Ogni stella ha i suoi fedelissimi, certo. Anche Booker. Ma almeno quei tifosi sono cresciuti con lui, tra alti e bassi, sempre con la stessa maglia. Il tifo per Durant? Sembrava preso in affitto. Rumoroso, fugace, e a volte tossico. Quindi addio agli Stans. Buon viaggio a Houston. Portatevi via le vostre opinioni a senso unico.

Noi saremo qui, a cercare di capire cosa fare adesso.

L’era Durant è finita. E, sinceramente, non so come sentirmi. È stata un’esperienza. Complessa, intensa, indimenticabile nel bene e nel male. Ci sono state vere aspettative, vera emozione e momenti davvero grandi. Ma ora che ci rifletto, dopo tutto quello che abbiamo vissuto in queste due stagioni, mi restano solo promesse non mantenute e qualche DM da una star 15 volte All-Star che se l’è presa con me per essere parte di quel sistema mediatico che tanto disprezza.

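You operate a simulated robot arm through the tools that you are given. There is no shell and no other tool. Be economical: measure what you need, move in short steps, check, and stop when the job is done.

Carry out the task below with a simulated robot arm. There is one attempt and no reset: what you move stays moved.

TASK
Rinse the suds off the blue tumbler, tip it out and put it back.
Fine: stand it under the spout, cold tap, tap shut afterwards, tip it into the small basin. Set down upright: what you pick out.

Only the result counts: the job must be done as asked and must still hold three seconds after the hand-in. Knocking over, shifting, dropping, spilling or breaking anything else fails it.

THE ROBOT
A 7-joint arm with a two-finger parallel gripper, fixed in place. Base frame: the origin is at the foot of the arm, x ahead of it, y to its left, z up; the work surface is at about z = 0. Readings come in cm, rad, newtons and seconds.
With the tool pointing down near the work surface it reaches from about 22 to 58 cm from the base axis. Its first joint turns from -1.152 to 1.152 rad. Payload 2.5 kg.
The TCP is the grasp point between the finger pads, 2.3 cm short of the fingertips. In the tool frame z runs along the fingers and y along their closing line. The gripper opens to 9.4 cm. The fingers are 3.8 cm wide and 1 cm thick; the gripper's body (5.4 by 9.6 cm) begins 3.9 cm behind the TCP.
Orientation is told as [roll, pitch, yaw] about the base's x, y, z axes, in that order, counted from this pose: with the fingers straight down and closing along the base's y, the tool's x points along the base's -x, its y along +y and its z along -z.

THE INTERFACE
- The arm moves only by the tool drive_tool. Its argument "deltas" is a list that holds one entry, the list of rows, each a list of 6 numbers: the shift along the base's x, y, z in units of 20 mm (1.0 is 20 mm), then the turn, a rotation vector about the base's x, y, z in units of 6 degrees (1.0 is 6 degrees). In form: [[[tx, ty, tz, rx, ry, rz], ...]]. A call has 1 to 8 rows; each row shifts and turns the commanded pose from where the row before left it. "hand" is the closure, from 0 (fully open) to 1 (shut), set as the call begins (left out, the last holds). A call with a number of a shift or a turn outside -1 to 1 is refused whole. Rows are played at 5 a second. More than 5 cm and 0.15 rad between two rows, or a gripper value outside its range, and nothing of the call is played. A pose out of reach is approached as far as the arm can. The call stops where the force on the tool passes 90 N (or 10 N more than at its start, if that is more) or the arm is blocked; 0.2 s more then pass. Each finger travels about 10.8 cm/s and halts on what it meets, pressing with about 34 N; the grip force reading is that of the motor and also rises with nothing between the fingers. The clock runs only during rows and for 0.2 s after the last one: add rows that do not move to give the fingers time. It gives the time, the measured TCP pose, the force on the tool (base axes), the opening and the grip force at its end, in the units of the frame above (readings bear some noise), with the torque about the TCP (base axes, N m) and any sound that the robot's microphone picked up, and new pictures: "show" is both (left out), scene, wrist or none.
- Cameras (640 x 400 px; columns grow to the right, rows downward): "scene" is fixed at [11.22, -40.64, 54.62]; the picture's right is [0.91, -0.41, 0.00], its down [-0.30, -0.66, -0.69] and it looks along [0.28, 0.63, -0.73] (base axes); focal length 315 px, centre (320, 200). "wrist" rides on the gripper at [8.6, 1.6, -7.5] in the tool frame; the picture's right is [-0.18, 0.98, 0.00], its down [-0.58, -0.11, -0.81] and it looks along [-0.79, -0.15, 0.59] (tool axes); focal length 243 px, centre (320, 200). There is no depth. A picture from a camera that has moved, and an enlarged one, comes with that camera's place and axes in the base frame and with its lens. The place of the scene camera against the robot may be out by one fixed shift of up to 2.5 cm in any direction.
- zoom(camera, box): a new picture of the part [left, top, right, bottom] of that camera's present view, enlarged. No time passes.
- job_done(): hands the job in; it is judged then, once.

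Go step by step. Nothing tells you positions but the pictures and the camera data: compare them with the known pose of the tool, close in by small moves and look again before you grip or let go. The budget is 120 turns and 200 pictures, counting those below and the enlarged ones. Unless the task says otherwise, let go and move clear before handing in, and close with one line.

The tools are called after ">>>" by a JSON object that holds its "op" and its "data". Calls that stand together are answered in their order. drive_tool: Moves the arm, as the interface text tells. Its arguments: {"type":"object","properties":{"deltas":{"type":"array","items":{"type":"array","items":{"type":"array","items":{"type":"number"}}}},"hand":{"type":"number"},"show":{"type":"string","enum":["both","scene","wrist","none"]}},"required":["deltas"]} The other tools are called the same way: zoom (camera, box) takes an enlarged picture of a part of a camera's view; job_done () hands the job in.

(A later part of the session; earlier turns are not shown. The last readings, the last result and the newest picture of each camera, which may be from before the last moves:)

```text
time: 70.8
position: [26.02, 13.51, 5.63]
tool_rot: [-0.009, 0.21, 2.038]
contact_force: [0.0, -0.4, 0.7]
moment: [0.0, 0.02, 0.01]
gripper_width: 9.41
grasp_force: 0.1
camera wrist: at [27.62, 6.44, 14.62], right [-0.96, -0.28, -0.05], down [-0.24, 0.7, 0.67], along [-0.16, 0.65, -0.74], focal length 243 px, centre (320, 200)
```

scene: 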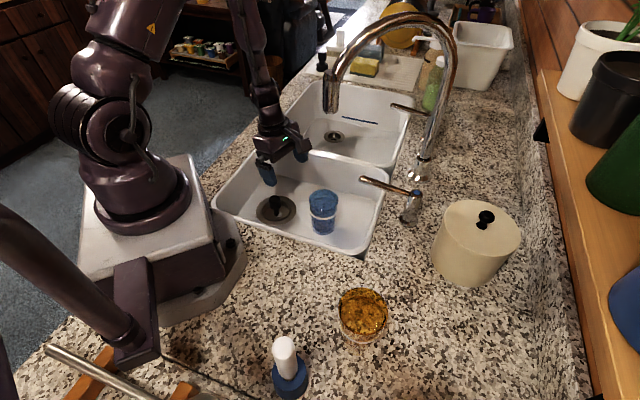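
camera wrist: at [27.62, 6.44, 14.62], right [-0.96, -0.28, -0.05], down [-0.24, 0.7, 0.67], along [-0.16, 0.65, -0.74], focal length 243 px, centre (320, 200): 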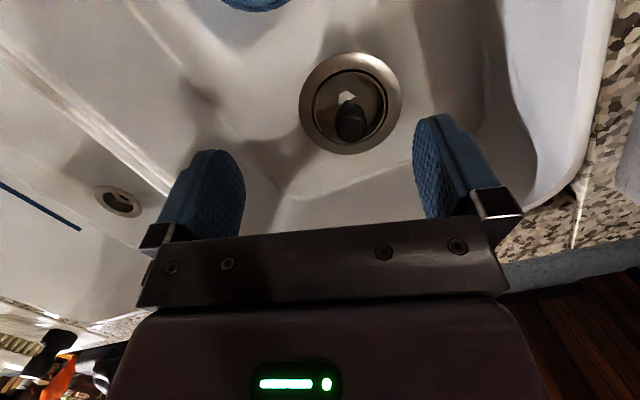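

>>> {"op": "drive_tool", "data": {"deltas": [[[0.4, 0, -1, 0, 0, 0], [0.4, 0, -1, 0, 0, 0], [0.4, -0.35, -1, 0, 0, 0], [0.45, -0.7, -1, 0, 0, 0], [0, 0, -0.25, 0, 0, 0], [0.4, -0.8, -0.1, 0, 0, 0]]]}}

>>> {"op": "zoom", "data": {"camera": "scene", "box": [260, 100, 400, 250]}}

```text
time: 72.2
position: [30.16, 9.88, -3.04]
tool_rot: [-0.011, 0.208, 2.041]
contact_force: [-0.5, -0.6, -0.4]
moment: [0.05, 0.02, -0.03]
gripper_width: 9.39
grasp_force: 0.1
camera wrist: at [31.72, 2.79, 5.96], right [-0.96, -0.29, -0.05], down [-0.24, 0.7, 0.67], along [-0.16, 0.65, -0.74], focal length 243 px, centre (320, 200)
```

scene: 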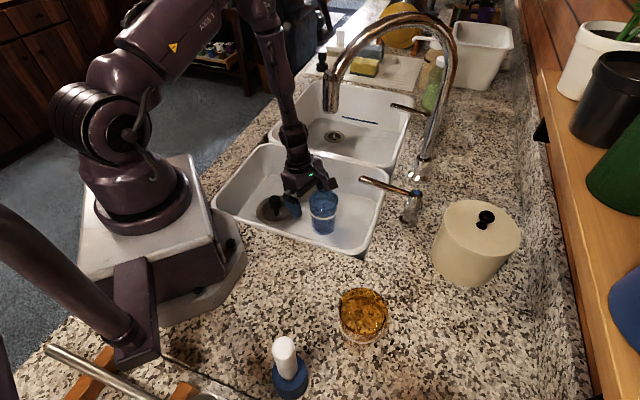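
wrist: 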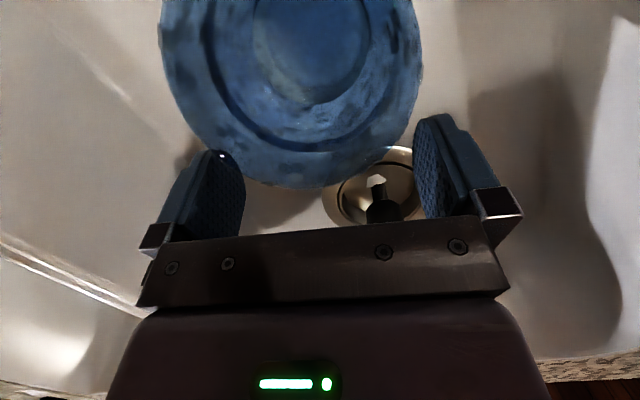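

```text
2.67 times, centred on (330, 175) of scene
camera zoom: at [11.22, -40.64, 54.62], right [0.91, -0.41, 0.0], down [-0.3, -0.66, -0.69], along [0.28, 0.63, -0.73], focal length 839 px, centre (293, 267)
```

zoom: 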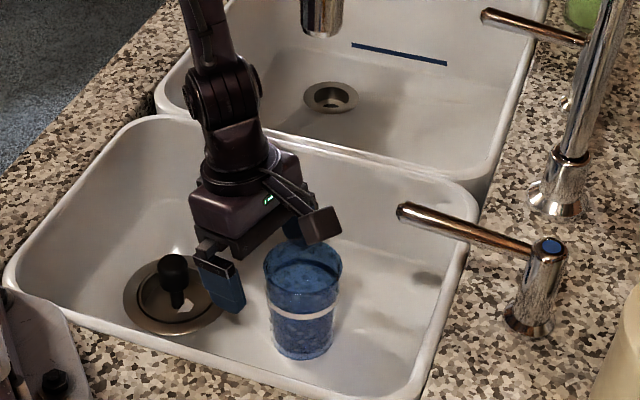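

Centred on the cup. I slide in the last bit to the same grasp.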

Così, mentre KD vola verso Houston, provo qualcosa di inaspettato: sollievo. Non gioia. Non rabbia. Solo sollievo. Il peso delle aspettative, il dramma, il rumore? Si alleggerisce un po’. Non sono entusiasta di ciò che aspetta i Suns. C’è incertezza, un salto nel vuoto. Ma c’è anche chiarezza. La sensazione che questo capitolo sia davvero chiuso. E che, forse, si possa finalmente ricominciare.